# Objective:
Please continue the extract to read.

# Available data:
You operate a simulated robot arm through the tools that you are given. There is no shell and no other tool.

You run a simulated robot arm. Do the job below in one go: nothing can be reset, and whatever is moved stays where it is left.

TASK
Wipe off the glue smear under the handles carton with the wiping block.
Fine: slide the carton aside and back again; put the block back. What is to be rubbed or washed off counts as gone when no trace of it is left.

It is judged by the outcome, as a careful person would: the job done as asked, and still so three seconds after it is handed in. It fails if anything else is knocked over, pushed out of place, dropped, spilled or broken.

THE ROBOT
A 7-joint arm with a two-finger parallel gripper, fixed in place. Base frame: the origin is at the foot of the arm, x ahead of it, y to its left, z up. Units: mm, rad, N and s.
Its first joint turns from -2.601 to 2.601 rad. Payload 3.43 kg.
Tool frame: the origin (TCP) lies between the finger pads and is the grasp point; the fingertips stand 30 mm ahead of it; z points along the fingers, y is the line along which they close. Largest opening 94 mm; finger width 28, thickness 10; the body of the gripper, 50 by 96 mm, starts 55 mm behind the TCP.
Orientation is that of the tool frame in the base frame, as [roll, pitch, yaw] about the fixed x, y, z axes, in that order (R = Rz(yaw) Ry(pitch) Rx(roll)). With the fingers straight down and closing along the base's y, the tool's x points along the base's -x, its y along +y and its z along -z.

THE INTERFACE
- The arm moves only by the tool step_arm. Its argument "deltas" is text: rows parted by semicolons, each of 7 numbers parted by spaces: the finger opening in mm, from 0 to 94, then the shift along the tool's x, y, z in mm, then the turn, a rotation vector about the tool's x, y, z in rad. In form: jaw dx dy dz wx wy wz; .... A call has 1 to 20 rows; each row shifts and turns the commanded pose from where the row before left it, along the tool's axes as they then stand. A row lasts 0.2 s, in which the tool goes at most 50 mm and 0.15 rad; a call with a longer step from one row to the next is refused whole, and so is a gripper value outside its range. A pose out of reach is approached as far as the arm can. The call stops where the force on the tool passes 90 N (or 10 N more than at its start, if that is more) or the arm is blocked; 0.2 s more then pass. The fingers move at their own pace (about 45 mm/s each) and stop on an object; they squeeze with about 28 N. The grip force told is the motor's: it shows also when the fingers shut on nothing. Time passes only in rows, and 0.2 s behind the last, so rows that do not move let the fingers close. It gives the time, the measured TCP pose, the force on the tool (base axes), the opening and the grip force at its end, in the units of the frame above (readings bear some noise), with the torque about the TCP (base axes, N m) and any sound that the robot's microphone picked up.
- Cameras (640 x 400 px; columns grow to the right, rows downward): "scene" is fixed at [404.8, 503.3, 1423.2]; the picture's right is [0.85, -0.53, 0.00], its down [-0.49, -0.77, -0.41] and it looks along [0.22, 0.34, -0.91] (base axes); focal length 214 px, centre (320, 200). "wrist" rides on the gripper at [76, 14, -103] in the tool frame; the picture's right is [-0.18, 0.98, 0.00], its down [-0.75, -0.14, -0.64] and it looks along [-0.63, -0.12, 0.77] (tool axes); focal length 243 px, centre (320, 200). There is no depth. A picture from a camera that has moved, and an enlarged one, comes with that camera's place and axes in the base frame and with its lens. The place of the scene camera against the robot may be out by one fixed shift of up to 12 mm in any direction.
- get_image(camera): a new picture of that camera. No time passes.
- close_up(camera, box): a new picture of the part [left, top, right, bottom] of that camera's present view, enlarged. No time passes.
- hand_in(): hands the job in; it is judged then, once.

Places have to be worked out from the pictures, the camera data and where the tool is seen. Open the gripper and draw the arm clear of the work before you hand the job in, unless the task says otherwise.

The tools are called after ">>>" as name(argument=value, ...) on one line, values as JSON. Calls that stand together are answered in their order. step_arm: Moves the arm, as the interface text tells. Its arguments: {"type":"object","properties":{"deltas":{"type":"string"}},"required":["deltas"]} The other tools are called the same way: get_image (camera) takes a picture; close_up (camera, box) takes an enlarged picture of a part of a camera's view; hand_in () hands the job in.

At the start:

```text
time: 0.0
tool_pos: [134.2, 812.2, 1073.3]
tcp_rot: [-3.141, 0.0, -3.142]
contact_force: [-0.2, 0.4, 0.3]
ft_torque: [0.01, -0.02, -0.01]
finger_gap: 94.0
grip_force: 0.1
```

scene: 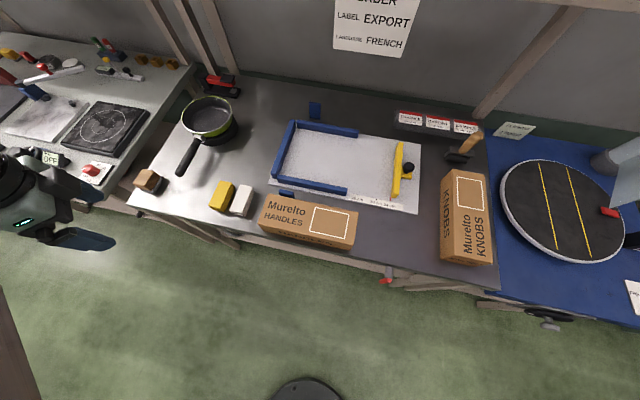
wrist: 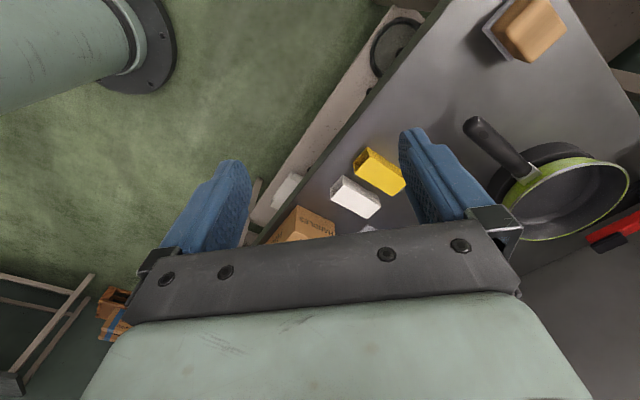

# Extract to read:
Luther’s Works, Ed. Jaroslar Pelikan (St. Louis, MO: Concordia, 1956) 21:304. Qtd. in Woodward, 77. 1 Corinthians 15:44-45 reads, "It is sown a soulish body; it is raised a spiritual body. If there is a soulish body, there is also a spiritual body. Thus it is written, 'The first man Adam became a living soul; the last Adam [Jesus] became a life-giving spirit.'" What is the point of contrasting a "soulish" body and a "spiritual" body, if there is no contrast between soul and spirit? 1 Corinthians 2:8-3:3 highlights the glory and necessity of the Spirit’s ministry to our spirits. To quote only verses 12-15 for the sake of saving time and making a point: "But we have received, not the spirit of the world, but the Spirit from God, in order that we might understand the things freely given us by God, which things we also are speaking, not in words taught by human wisdom, but taught by the Spirit, comparing spiritual things with spiritual things. But a soulish man does not receive the things of the Spirit of God, for they are foolishness to him, and he is not able to know, because they are spiritually discerned. But the spiritual man discerns all things indeed." These verses serve as setup for Paul to explicitly declare in the following verses (3:1-4) that the believers in Corinth were soulish and fleshly instead of spiritual. This again proves a serious distinction between soul and spirit. Our spirits receive the Holy Spirit, and only our spirits can discern the Spirit’s ministry of teaching all that we have been freely given from God.

*- It's worth noting, however, that an emphasis on such a subject (being so concerned with the "parts of man" rather than with God and what's truly important to Him like His glorious gift of salvation offered through the life, death, and resurrection of His Son, our Lord and Savior, Jesus Christ) is closer to the kinds of things the Greek Philosophers always emphasized and were rebuked for by Paul during his ministry. So, it’s quite possible that given the context and the audience he was addressing at that place (Thessalonica), Paul could've also been alluding to the Pythagorean and Platonic doctrine/philosophy, which was acknowledged by the Thessalonians to some extent still.

*- Others think the order is very interesting and says something to us too. They say that we should notice that "spirit" comes first and, therefore, is first in priority in the list. These same individuals tend to focus on a person's sanctification (and that person's active role in their own sanctification) and will often point to the importance of regular self-examination (2 Corinthians 13:5).

*- In my studies, I kept coming across statements that seemed to similarly summarize what they believe the apostle Paul was saying here. I’ll do my best to paraphrase them: "The verse is the exclamation point to the whole passage that speaks of the process of sanctification. Simply put, true sanctification reaches to the whole man -- his spirit, soul, and body. Paul was being emphatic here. Regarding the phrase your spirit and soul and body...All three areas (spirit, soul and body) stand in need of the sanctifying and keeping (preserving) power of God. It is a prayer that is applicable only to believers. The three terms are arranged in the order of merit, the highest first. The enumeration begins with that which is highest and purest in man and ends with the outward and material part of man. The divine sanctification begins with the inner and spiritual and reaches down to the outward and material. Spirit and soul and body should not necessarily be understood as defining the parts of man, but as representing the whole man as it relates to the believer's sanctification. Yet, the precise implication of these three descriptions of man have and will continue to be debated." It’s also why this section has been called “A Prayer For Complete Sanctification” by many in the Calvinist and Reformed camps.

# Reply to the exercise:
*- As far as "Sanctification" is concerned, we would be wise to recall what Luther's Small Catechism has to say about it: "I believe that I cannot by my own reason or strength believe in Jesus Christ, my Lord, or come to Him; but the Holy Spirit has called me by the Gospel, enlightened me with His gifts, sanctified and kept me in the true faith. In the same way, He calls, gathers, enlightens, and sanctifies the whole Christian church on earth, and keeps it with Jesus Christ in the one true faith. In this Christian church He daily and richly forgives all my sins and the sins of all believers. On the Last Day He will raise me and all the dead, and give eternal life to me and all believers in Christ. This is most certainly true." Not surprisingly, this is an EXCELLENT summary of what we read in the entirety of 1 Thessalonians! 
 
*- “Spirit” / #4151 / “pneuma” -- describes the immaterial part of the human personality in contrast outward and visible aspects of physical flesh and body

*- “Soul” / #5590 / “psuche” -- or “psyche” from “psucho” can mean to breathe, blow. English = psychology, "study of the soul"; is the breath, then that which breathes, the individual, animated creature. However, the discerning reader must understand that “psuche” is one of those Greek words that can have several meanings, the exact nuance being determined by the context. It follows that one cannot simply select of the three main meanings of “psuche” and insert it in a given passage for it may not be appropriate to the given context. The meaning of “psuche” is also contingent upon whether one is a “dichotomist” (man has 2-parts) or “trichotomist” (man has 3-parts).

*- “Body” / #4983 / “soma” --
describes an organized whole made up of parts and members and generally describes any material body, in this case the human body.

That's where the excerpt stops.